PART I: Explaining the Framework
At the heart of the framework we present are two big ideas, and a set of leadership capabilities which arise from their synthesis. Here are the big ideas we will present:
Big Idea 1. This is the idea—borrowed from Ken Wilber’s AQAL model—that an organization can be conceptually broken down into four dimensions, or ‘quadrants.’ These are:
- Quadrant 1: Team and organizational culture, dynamics, intelligence, etc.
- Quadrant 2: Structures and processes which govern how things get done
- Quadrant 3: Individual consciousness, cognition and emotional capacity
- Quadrant 4: The products and services which the organization produces
This quadrant model allows for a simplified, though still fully ‘systemic’ view of your organization.
Big Idea 2. This is the idea that beyond competence, there is another measure of human performance, and that is capability.

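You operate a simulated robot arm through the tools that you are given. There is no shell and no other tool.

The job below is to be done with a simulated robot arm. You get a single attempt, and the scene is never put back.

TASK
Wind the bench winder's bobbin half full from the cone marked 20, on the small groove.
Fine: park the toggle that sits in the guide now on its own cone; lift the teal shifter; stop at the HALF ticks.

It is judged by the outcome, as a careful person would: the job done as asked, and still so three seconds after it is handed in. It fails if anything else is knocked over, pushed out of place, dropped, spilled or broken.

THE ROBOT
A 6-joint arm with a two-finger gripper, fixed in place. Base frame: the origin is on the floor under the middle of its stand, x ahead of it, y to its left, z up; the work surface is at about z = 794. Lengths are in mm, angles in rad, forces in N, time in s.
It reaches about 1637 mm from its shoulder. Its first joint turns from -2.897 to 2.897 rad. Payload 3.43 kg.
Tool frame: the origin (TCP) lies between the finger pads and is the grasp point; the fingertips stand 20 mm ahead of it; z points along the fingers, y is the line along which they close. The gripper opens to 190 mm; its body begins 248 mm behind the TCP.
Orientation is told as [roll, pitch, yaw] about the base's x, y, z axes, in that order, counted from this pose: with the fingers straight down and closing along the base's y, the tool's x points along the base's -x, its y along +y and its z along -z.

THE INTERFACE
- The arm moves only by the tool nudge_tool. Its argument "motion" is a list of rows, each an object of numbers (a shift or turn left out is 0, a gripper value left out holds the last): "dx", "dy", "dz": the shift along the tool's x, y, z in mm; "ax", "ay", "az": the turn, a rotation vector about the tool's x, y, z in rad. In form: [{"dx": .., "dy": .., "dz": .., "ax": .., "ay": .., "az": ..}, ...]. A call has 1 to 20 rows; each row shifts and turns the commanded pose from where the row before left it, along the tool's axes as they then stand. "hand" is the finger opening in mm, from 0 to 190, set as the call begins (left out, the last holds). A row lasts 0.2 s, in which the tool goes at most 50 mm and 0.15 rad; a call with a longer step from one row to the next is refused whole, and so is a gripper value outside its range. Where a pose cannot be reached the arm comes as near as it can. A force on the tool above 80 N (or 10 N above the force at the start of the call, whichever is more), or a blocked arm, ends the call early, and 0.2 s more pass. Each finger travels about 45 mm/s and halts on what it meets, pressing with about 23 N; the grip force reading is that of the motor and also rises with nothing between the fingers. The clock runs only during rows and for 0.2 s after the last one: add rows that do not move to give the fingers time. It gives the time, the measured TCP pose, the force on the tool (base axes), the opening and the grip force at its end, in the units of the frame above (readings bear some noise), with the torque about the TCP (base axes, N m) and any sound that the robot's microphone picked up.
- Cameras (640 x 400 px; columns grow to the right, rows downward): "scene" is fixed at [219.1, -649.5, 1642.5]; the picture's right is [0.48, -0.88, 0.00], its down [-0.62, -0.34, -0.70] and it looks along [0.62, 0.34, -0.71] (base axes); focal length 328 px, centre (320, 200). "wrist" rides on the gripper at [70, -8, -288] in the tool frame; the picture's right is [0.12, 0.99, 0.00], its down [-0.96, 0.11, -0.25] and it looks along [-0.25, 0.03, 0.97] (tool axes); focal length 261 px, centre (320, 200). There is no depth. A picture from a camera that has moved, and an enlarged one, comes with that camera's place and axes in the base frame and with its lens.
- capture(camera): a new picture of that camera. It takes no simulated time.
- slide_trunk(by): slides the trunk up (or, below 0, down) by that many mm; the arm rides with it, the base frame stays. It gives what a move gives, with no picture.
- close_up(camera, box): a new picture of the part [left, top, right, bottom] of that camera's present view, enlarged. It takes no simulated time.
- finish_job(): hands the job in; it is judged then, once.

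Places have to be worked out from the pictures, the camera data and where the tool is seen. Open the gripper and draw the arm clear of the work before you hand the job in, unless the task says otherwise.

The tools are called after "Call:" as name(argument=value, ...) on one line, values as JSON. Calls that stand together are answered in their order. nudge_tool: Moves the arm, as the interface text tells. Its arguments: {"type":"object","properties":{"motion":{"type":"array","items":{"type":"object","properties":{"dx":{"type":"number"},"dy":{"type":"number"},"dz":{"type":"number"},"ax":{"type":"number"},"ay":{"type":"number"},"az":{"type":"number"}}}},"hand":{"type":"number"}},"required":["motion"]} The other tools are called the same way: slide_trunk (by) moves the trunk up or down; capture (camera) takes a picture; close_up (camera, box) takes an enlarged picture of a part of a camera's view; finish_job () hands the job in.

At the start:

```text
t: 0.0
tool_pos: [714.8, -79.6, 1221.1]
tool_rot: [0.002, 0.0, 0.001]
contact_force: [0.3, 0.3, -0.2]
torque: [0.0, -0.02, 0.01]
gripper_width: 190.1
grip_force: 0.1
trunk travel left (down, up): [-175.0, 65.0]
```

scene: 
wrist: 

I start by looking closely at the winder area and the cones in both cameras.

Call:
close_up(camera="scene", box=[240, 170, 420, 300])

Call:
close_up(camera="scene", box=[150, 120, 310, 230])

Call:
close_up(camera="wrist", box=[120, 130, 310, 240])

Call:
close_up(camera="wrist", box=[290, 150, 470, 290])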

Competence refers to things like programming skills, testing skills, project management and delegation skills, etc. Capability refers to how people think, how they interact and relate with others, their capacity to see whole systems, their ability to think ‘outside the box’. Higher levels of capability, defined in this sense, correlate with increased Agile maturity. We will provide an overview of how different levels of capability, as they map across the four quadrants, impact, either positively or negatively, your agile processes.
Agile Leadership Principles. Pairing the two big ideas—the 4-quadrants view of organizations and the focus on human capability—produces a synthesized, paradigmatic view of organizations, suggesting the following agile leadership capabilities:
- Seeing whole systems—through use of the four quadrants model—rather than mere parts and functions.
- Being able to define the scope of the organizational system that you are acting within or upon, and know how to choose the appropriate scope early, and how to change that scope as agility evolves
- Knowing how you are changing the system, and understanding how far and for how long the system can be out of “balance” (defined as conditions where the state of each quadrant is mutually reinforcing other quadrants)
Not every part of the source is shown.